Nearly 100 years later, the influence of his work is still shaping mathematics. As we strive to understand some of his most surprising results, Western Washington University colleagues, Dr. Regina Barber DeGraaff, Dr. Amites Sarkar, and Dr. Stephanie Treneer will discuss his contributions to mathematics, his collaboration with GH Hardy at Trinity College, Cambridge, and what it means to do research in mathematics.
So please join me in giving them a warm welcome and I hope you enjoy tonight. Thank you!
[Applause.]
Regina Barber DeGraaff: So, what was your name as you’re walking away?
Lindsey: Oh, Lindsey.
Regina Barber DeGraaff: Lindsey! As Lindsey said, we all work at Western. I teach physics and astronomy at Western Washington University and my colleagues here, Amites and Stephanie teach math. The reason I’m here, I know a little bit about math. Not that much. They know way more about this than I do, but the reason I’m here is I’m also the host of Spark Science, which is a science talk show where we try to basically humanize science, try to make people not so scared of it. I’m going to be able, or try to kind of guide the discussion and ask questions. One of the questions I ask on my show all the time is “how did somebody get into science, what sparked their interest into science.” So before we even get into this, I’m going to try to humanize us.

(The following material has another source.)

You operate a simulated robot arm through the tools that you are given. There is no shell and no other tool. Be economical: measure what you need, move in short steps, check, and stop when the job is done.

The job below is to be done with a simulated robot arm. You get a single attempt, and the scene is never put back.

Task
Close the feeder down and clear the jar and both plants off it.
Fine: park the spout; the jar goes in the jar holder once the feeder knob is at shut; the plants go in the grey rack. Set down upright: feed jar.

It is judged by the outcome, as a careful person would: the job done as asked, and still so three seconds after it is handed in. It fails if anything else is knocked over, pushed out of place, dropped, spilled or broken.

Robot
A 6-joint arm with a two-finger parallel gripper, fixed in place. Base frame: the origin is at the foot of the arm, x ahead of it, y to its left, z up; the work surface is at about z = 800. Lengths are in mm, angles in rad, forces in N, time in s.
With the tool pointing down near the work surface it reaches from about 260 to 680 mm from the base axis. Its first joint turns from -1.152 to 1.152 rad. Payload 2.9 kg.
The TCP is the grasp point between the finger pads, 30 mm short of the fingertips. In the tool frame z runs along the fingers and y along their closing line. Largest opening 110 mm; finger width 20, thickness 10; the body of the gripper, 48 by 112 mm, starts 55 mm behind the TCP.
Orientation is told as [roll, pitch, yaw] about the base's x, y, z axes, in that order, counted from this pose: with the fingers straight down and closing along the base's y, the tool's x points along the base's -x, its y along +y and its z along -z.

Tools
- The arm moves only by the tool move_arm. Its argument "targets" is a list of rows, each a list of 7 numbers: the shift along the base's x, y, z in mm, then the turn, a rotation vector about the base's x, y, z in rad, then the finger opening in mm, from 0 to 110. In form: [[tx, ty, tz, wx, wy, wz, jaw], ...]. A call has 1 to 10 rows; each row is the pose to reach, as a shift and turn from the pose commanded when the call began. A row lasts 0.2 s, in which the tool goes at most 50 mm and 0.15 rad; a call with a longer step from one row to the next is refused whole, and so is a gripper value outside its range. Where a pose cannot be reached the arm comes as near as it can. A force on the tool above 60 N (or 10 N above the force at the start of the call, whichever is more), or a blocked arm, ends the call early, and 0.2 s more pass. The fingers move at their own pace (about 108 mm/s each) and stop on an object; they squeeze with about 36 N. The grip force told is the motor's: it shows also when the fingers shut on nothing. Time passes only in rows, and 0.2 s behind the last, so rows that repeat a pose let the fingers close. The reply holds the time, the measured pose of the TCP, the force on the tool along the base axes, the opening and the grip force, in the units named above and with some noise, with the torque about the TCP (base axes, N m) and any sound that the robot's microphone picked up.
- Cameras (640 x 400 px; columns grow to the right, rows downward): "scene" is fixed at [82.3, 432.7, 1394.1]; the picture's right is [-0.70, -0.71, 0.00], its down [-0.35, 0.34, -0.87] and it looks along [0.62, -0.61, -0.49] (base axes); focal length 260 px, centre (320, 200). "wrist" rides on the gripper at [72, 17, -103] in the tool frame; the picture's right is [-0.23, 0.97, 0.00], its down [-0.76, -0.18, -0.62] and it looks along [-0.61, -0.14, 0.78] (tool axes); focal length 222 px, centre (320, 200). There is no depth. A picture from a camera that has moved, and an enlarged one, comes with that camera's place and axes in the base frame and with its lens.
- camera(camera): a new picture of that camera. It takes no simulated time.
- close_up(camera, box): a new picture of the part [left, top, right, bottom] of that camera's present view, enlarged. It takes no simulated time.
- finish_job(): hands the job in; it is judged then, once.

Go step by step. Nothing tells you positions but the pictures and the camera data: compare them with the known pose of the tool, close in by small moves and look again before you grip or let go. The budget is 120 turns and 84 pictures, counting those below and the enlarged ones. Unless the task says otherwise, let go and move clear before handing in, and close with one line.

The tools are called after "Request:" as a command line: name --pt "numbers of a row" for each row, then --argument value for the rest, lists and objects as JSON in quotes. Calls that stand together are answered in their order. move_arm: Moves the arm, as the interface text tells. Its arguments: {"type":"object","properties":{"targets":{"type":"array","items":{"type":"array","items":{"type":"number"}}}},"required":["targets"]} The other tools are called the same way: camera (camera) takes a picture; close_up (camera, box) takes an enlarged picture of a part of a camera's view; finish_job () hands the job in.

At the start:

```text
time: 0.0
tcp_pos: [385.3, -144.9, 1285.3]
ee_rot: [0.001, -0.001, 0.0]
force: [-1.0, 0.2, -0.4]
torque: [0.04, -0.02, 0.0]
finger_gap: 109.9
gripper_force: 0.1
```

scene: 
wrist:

So I’m going to talk about why we kind of got into science and I’m going to let them go first. I like space. That’s why I got into science. So I’m going to let them go. I’m going to ask Stephanie first. So, why did you pick math?
Dr. Stephanie Trenner: Um, I guess I sort of felt like I didn’t have a choice. It was always my favorite subject from when I was sort of “yay-high.”
Regina Barber DeGraaff: What was that – 5?
Dr. Stephanie Trenner: Well, I don’t really know. Certainly elementary school. It was always what I was kind of best at. And then I sort of . . . when I got to college, I thought, well, I should try other things, so I took general chemistry and really, really hated labs.
Regina Barber DeGraaff: So offense to our chemistry colleagues.
Dr. Stephanie Trenner: Yeah, no offense to chemists, but I was not a chemist. So I thought, well I’m just going to keep on with the math. And then I sort of fell in love with number theory in college.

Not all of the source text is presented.